● PROBLEM TO WORK ON
Find all lines in the records that include the word "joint", and copy them out.

● ENTRIES PROVIDED
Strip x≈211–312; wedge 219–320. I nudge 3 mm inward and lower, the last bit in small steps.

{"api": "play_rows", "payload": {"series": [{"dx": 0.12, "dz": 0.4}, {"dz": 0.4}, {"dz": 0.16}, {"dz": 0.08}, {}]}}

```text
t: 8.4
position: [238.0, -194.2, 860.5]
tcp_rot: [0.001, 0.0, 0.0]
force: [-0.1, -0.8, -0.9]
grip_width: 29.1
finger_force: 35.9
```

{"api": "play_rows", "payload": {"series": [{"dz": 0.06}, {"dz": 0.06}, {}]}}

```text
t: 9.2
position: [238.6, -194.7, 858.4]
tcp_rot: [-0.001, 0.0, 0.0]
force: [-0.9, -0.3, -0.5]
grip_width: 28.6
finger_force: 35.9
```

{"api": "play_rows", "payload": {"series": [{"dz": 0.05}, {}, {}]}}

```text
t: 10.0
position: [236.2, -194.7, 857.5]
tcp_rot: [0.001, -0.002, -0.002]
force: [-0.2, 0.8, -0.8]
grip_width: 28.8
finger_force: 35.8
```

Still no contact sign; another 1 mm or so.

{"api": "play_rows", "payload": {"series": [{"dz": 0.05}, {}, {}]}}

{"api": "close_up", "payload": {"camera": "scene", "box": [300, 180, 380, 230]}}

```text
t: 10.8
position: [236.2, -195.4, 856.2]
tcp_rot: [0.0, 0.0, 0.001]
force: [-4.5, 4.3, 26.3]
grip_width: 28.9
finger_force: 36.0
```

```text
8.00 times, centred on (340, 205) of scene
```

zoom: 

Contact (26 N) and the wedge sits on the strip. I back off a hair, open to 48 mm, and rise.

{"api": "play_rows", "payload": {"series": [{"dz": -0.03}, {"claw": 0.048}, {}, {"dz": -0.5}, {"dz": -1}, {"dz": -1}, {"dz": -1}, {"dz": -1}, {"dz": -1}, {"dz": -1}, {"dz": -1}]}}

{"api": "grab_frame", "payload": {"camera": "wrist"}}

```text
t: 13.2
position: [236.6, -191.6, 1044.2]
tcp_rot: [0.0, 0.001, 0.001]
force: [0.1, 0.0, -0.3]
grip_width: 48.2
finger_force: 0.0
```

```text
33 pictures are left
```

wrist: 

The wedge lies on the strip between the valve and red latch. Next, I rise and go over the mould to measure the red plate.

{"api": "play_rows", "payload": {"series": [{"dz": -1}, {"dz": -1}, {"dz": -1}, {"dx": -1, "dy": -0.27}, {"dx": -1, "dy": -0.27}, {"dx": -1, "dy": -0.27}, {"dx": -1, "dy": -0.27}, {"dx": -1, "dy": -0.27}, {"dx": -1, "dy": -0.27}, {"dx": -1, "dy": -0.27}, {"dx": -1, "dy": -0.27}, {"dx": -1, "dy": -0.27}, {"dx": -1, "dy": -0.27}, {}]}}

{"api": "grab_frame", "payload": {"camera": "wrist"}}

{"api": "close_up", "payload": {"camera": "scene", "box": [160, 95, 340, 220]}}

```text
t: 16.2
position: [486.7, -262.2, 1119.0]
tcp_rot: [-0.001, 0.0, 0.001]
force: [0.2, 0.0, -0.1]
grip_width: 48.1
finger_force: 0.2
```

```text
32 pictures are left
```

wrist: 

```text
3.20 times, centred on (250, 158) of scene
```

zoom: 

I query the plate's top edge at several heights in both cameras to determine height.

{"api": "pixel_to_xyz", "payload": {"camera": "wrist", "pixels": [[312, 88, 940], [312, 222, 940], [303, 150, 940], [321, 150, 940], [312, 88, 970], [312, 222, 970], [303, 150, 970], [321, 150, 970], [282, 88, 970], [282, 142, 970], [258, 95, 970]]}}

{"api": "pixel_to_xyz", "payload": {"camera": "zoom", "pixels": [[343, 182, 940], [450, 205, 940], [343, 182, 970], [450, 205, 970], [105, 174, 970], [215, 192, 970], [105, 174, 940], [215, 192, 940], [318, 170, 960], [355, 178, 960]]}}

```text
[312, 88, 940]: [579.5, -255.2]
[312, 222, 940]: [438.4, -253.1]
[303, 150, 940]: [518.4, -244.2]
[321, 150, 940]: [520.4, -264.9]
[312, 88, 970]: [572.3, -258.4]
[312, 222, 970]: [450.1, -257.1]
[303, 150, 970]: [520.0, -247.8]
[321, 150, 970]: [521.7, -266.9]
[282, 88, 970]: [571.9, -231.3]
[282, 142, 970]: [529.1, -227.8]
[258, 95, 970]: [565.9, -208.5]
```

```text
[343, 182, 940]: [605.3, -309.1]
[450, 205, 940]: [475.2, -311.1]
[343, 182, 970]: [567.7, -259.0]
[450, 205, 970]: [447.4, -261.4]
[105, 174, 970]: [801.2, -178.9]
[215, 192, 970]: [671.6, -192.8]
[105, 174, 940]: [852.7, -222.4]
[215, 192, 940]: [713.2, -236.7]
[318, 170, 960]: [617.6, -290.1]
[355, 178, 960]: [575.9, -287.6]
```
---
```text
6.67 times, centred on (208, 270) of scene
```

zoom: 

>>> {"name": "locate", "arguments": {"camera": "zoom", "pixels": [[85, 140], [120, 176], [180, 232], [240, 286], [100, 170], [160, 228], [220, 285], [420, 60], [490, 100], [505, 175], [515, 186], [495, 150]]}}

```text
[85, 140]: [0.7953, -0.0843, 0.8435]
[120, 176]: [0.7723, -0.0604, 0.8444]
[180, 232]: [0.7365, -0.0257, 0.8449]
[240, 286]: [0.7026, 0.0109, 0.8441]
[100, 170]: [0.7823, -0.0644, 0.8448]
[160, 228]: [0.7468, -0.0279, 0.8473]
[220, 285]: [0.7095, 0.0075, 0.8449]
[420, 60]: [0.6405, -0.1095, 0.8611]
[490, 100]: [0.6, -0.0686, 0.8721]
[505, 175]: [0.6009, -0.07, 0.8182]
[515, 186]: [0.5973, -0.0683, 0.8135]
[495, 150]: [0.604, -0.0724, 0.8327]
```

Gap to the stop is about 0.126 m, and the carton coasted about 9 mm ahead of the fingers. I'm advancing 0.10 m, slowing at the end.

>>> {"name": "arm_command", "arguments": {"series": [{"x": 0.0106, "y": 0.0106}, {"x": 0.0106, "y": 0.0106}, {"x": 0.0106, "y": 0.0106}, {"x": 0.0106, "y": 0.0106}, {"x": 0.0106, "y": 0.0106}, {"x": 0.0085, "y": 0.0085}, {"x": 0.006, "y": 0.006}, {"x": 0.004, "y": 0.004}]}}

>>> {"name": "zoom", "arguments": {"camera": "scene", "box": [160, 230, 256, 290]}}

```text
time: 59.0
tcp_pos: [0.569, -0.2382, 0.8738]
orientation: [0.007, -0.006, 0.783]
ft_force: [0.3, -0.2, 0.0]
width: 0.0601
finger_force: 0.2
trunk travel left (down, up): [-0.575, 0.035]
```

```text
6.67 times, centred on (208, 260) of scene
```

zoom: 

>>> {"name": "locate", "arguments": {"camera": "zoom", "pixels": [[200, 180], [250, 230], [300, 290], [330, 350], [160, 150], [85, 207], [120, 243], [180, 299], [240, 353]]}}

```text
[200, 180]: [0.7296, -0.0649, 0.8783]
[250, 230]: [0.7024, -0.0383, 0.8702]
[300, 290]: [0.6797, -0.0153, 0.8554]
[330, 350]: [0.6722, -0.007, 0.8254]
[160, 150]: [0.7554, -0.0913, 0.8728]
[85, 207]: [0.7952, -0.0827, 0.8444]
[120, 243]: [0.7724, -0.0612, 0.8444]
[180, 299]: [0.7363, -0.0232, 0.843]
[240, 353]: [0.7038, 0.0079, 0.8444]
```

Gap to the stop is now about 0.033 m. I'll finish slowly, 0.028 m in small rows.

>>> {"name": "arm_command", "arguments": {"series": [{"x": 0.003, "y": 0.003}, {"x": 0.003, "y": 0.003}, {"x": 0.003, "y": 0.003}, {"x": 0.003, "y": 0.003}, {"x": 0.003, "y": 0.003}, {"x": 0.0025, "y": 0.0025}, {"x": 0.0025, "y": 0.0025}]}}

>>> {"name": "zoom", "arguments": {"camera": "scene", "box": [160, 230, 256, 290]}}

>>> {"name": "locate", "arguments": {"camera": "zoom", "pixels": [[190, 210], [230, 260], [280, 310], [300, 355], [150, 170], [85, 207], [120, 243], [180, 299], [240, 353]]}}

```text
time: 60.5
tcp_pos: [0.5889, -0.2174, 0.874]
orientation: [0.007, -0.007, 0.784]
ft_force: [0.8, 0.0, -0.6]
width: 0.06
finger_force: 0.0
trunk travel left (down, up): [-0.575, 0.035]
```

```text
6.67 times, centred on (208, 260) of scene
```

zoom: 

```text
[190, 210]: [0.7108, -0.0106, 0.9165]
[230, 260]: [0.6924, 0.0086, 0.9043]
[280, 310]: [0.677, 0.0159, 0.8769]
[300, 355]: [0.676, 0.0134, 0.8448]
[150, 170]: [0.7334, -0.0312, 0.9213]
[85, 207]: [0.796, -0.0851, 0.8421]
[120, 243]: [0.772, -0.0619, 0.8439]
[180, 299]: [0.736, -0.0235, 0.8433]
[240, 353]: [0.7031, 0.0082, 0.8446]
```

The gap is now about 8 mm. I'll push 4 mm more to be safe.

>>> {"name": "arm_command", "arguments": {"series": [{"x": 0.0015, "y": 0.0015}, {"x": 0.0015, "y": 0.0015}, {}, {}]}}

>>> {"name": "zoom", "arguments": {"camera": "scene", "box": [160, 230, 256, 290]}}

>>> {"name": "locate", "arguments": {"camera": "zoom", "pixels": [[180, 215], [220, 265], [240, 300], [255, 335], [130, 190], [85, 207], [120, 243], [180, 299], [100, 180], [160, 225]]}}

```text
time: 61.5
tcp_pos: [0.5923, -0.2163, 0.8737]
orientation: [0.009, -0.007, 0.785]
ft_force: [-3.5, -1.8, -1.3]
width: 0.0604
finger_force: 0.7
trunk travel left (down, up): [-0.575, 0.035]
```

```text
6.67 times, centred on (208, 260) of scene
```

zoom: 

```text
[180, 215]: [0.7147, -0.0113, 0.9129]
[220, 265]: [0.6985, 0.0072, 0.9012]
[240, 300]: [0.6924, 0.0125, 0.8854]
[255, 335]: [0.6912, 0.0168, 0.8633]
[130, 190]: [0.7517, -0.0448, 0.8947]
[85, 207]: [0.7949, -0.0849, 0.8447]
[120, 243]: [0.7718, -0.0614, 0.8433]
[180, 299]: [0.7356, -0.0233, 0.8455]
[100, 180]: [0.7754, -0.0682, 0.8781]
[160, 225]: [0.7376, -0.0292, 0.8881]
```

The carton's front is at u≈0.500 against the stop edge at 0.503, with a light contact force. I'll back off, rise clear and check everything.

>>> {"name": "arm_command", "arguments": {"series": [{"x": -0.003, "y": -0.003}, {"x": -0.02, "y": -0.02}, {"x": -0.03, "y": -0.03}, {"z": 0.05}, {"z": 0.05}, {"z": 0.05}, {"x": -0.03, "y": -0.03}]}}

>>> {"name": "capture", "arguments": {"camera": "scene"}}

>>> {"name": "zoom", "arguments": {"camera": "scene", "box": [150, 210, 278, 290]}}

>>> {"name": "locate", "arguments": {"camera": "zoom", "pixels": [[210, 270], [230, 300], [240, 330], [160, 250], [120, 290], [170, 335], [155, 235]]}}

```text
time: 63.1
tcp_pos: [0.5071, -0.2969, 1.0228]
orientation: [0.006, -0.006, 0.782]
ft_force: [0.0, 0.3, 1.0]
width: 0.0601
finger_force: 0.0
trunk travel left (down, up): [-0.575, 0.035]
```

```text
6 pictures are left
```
* * *
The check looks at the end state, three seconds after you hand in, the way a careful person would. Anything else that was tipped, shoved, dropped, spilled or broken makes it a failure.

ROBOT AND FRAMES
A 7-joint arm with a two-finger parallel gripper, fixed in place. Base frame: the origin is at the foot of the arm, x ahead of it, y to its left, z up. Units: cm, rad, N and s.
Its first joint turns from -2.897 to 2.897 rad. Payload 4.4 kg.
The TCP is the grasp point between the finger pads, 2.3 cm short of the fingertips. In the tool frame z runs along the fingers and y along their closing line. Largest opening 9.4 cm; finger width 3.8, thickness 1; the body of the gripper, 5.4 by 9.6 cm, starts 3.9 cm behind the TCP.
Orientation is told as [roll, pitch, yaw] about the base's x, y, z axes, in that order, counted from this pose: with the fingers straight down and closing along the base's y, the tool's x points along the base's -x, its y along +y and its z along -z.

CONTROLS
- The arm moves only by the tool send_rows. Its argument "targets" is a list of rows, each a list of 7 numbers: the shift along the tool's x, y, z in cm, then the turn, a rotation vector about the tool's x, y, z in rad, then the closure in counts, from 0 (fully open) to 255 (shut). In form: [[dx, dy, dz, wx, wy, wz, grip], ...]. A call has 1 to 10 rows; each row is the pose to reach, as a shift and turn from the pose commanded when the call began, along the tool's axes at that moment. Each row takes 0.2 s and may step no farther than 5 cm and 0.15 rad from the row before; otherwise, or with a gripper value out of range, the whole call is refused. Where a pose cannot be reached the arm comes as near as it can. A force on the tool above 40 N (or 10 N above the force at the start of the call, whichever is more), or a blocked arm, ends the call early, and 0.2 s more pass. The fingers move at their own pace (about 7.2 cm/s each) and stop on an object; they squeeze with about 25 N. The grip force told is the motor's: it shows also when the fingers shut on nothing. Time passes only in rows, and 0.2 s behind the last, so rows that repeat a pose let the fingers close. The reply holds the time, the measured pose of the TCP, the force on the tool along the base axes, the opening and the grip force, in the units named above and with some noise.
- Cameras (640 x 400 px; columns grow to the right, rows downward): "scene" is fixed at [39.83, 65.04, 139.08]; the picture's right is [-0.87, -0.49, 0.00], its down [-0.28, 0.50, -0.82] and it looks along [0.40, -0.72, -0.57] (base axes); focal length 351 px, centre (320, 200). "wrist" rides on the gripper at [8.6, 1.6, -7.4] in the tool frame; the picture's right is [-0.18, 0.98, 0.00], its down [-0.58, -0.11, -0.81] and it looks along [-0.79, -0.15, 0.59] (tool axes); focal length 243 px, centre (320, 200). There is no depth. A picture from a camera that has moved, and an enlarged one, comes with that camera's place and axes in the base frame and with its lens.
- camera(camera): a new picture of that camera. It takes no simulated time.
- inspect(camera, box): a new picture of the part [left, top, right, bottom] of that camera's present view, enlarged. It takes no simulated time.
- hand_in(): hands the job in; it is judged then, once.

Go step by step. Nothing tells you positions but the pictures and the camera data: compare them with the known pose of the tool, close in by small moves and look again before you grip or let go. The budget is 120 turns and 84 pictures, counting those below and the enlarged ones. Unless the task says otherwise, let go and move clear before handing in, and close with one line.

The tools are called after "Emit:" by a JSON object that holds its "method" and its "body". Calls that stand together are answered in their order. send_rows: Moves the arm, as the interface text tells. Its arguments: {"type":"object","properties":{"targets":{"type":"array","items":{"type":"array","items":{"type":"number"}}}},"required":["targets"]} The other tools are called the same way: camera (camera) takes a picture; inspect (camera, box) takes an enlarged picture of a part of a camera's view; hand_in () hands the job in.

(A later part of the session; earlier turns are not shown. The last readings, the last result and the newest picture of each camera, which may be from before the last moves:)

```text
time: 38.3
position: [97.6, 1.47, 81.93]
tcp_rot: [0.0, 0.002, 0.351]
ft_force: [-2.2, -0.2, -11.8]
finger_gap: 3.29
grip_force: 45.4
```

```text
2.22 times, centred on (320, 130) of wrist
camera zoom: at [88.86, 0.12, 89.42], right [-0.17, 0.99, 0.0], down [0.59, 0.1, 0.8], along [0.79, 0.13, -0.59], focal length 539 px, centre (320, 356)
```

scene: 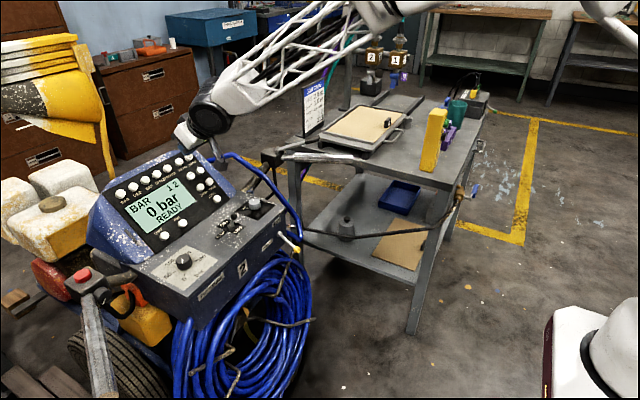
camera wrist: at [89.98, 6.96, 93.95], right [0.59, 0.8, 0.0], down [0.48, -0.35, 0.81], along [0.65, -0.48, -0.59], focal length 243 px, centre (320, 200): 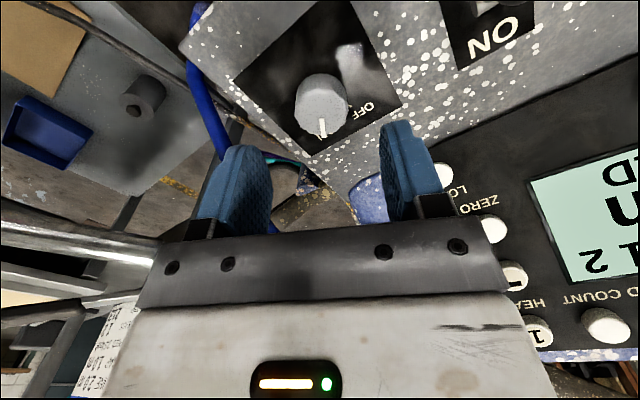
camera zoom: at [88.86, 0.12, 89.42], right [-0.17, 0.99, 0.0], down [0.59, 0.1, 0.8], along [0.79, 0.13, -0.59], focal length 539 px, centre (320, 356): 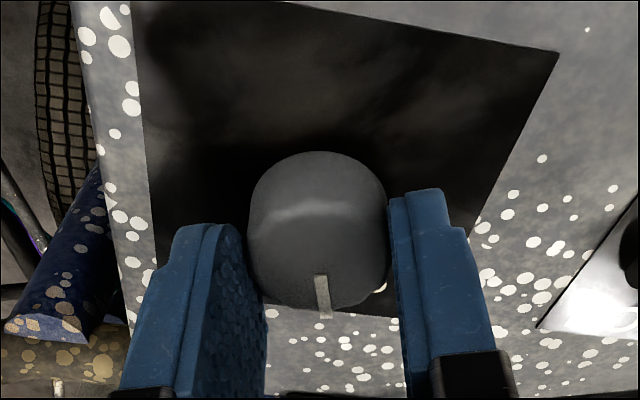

● FINISHED EXERCISE
A 7-joint arm with a two-finger parallel gripper, fixed in place. Base frame: the origin is at the foot of the arm, x ahead of it, y to its left, z up. Units: cm, rad, N and s.
Its first joint turns from -2.897 to 2.897 rad. Payload 4.4 kg.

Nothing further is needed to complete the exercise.